Consumer knowledge drives the differences that manifest themselves in terms of brand equity.
- Differential effect that brand knowledge has on consumer response to the marketing of that brand. A brand has
positive customer-based brand equity when consumers react more favourably to a product and the way it is
marketed when the brand is identified than when it is not (say, when the product is attributed to a fictitious name
or is unnamed).
o Brand equity arises from differences in consumer response. If no differences occur, then the brand-name
product can essentially be classified as a commodity or a generic version of the product.

, o These differences in response are based on customer knowledge of a brand that they have learned.
o Customers’ differential responses, which make up brand equity, are reflected in perceptions, preferences, and
behavior related to all aspects of brand marketing, for example, including choice of a brand, recall of copy
points from an ad, response to a sales promotion, and evaluations of a proposed brand extension.
- Consumers’ perception of product performance is highly dependent on their impressions of the brand that goes
along with it.
Brand equity as a bridge:
- Brands as a reflection of the past: all the money spend on marketing products are investments in consumer
knowledge about the brand. The quality of the investment in brand building is the most critical factor, not the
quantity beyond some minimal threshold amount.
- Brands as a direction for the future: The brand knowledge that marketers create over time dictates appropriate and
inappropriate future directions for the brand.
Making a brand strong: brand knowledge
Marketeers need an insightful way to represent how brand knowledge exists in consumer memory.
Associative network memory model: memory is a network of nodes and connecting links. Any type of information—
whether it’s verbal, abstract, or contextual—can be stored in the memory network.
o Nodes represent stored information or concepts.
o Links represent the strength of association between the nodes.
- Brand knowledge is a brand node with variety of associations linked to it. Brand knowledge has two components:
o Brand awareness: Strength of the brand node or trace in memory. Measure: the consumer’s ability to identify
the brand under different conditions.
o Brand image: consumers’ perceptions about a brand, as reflected by the brand associations held in consumer
memory. Some brands have strong associations with certain things.
Sources of brand equity
Customer-based brand equity occurs when the consumer has a high level of awareness and familiarity with the brand
and holds some strong, favourable, and unique brand associations in memory. Marketeers must convince consumers
that there are meaningful differences among brands.
Brand awareness:
- Brand recognition: is consumers’ ability to confirm prior exposure to the brand when given the brand as a cue.

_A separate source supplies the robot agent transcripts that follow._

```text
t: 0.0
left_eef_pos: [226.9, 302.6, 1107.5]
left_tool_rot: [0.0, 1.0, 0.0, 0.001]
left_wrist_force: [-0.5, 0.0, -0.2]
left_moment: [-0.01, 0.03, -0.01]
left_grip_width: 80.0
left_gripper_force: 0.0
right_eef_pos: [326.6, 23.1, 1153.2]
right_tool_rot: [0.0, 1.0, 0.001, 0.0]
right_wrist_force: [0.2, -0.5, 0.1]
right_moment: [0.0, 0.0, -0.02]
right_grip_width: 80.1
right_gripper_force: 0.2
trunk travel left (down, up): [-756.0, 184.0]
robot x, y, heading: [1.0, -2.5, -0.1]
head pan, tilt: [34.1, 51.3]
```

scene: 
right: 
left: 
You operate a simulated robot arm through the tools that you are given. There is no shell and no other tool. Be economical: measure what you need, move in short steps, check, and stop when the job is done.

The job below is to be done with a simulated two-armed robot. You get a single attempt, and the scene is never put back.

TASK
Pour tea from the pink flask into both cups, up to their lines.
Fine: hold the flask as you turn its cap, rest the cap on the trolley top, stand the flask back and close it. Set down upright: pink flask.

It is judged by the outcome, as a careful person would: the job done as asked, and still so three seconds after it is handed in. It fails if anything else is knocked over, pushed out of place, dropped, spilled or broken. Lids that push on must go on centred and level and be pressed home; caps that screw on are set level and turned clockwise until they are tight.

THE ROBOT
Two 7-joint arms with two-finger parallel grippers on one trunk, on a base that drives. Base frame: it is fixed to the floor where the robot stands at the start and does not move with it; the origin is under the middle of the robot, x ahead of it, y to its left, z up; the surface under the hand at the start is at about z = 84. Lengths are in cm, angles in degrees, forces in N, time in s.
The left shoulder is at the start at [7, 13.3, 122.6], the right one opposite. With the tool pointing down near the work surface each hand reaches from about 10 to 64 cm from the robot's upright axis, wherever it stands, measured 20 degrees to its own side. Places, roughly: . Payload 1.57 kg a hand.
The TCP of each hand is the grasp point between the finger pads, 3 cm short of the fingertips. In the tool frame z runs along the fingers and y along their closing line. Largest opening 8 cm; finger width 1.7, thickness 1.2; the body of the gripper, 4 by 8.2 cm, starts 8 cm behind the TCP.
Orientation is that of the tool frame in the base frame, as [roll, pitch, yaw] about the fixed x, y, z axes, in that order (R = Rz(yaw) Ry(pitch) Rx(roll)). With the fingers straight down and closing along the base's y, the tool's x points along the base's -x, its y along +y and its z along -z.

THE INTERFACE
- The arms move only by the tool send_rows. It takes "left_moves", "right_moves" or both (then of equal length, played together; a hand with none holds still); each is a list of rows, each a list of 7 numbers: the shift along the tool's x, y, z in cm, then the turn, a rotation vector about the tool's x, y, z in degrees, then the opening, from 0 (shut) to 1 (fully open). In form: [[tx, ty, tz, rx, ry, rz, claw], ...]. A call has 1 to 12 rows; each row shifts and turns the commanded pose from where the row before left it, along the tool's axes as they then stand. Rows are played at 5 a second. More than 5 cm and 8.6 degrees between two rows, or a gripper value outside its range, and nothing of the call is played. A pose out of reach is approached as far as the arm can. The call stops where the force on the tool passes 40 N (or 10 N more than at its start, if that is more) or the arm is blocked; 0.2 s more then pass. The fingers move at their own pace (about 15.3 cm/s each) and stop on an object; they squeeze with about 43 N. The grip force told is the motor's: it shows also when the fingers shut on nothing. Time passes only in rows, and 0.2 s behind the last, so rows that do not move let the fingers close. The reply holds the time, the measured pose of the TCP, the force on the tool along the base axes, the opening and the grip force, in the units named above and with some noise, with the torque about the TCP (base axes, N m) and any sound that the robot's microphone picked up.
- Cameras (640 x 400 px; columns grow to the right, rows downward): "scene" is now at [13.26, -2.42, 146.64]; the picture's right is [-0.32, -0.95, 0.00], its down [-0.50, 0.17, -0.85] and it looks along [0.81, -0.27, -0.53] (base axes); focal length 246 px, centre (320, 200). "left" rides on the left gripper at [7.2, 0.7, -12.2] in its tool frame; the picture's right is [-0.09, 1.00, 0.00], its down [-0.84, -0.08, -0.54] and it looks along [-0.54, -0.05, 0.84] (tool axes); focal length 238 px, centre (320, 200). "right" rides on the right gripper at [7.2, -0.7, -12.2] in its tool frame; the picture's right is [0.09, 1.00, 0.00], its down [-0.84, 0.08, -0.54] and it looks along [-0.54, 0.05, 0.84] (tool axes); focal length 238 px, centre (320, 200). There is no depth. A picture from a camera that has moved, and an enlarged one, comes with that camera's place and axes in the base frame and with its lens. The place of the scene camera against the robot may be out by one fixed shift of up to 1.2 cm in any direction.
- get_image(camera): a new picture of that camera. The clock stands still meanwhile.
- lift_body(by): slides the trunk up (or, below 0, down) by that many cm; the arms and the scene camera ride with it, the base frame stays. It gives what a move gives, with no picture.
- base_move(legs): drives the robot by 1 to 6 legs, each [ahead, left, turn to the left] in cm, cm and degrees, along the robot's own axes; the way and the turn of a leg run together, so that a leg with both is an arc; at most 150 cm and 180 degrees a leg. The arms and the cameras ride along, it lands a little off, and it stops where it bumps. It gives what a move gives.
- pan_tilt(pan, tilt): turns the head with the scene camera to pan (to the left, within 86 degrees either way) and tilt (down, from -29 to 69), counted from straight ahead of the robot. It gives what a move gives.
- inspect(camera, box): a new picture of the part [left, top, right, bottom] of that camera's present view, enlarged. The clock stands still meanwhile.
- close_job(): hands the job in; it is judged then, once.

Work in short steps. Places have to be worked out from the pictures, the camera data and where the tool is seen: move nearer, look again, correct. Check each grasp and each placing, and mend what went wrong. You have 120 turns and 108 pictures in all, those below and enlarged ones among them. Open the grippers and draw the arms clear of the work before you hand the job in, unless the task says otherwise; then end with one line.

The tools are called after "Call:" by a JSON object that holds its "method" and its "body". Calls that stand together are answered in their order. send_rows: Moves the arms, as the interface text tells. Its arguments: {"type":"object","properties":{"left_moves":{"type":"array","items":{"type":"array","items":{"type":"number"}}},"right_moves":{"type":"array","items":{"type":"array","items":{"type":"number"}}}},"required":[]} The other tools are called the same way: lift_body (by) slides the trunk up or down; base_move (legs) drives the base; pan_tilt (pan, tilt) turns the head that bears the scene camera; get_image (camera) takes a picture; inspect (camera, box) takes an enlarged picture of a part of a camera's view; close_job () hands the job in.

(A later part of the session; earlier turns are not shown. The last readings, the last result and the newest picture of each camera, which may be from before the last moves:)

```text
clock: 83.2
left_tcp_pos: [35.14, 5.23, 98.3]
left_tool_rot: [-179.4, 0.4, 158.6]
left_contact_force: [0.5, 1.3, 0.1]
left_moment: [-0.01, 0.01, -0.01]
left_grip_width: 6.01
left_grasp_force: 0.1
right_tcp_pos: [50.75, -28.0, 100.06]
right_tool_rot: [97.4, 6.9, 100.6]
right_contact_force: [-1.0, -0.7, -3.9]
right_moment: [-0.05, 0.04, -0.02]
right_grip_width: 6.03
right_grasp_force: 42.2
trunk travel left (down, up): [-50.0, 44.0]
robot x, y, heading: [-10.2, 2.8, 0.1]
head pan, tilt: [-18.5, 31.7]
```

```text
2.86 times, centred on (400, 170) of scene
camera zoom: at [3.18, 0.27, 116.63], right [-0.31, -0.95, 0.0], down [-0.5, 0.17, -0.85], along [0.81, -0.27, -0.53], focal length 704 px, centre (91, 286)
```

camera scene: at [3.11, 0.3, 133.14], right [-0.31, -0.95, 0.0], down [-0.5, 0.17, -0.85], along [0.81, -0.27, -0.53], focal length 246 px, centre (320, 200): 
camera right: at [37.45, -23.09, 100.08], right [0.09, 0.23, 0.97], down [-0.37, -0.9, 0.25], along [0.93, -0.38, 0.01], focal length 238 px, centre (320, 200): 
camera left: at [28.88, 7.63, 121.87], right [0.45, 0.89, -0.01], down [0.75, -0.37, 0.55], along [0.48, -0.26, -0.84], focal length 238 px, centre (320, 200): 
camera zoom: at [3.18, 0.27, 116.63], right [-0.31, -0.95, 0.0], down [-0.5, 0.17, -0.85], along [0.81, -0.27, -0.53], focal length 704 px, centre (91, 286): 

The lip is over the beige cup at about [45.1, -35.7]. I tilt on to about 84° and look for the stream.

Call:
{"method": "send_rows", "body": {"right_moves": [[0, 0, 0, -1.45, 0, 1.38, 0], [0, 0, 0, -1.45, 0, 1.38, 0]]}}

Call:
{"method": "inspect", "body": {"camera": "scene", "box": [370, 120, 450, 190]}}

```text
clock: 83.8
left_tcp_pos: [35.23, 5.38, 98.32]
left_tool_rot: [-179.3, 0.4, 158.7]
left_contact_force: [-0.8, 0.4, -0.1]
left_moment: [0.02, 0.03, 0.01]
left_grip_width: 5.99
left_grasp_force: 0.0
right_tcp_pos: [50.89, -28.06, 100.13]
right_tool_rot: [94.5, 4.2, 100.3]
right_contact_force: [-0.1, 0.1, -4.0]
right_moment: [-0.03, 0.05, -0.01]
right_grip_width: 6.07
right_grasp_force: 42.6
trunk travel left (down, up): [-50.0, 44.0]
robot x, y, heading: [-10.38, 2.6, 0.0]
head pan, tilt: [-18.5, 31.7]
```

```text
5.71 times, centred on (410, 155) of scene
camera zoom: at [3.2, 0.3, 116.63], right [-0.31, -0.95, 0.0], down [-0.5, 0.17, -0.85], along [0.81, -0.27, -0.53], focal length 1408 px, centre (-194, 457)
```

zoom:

When they go to a store, will they recognize the brand as one to which they have already been exposed. 
important for purchases where the decisions are made at the point of purchase, so where brand name, packaging
logo play a part (in store).
- Brand recall: is consumers’ ability to retrieve the brand from memory when given the product category, the needs
fulfilled by the category, or a purchase or usage situation as a cue. Recall Kellogg’s corn flakes when they think of
what they should eat for breakfast.  important for purchases where choices are made in settings away from the
point of purchase (service and online brands)
Advantages of brand awareness:
- Learning: Brand awareness influences the formation and strength of the associations that make up the brand
image. The first step in building brand equity is to register the brand in the mind of customers, creating a brand
node.
- Consideration: Consumers must consider the brand whenever they are making a purchase for which it could be
acceptable or fulfilling a need it could satisfy. Raising brand awareness increases the likelihood that the brand will
be a member of the consideration set, the handful of brands that receive serious consideration for purchase.
- Choice: Brand awareness can influence the choices mong brands in the consideration set. Example: consumers
seem to have adopted a decision rule in some cases to buy only more familiar brands.
Elaboration likelihood model:
Consumers may make choices based on brand awareness considerations when they have low involvement. Low
involvement results when consumers lack either.
- purchase motivation (they don’t care about the product or service).
- purchase ability (they don’t know anything else about the brands in a category).
Establishing brand awareness:
- Increasing familiarity of the brand through repeated exposure, the more people see it, the more they will recognise
it. The more consumers experience brand elements, the more familiar a brand becomes.
- Repetition increases recognizability, but improving brand recall also requires linkages in memory to appropriate
product categories or other purchase or consumption cues. Their needs to be a link made between the product
category and the brand.
Brand image:
If a sufficient level of brand awareness is created, marketers can put more emphasis on crafting a brand image: link
strong, favourable, and unique associations to the brand in memory (that are different from competitors).
- Brand attributes: descriptive features that characterize a product or service.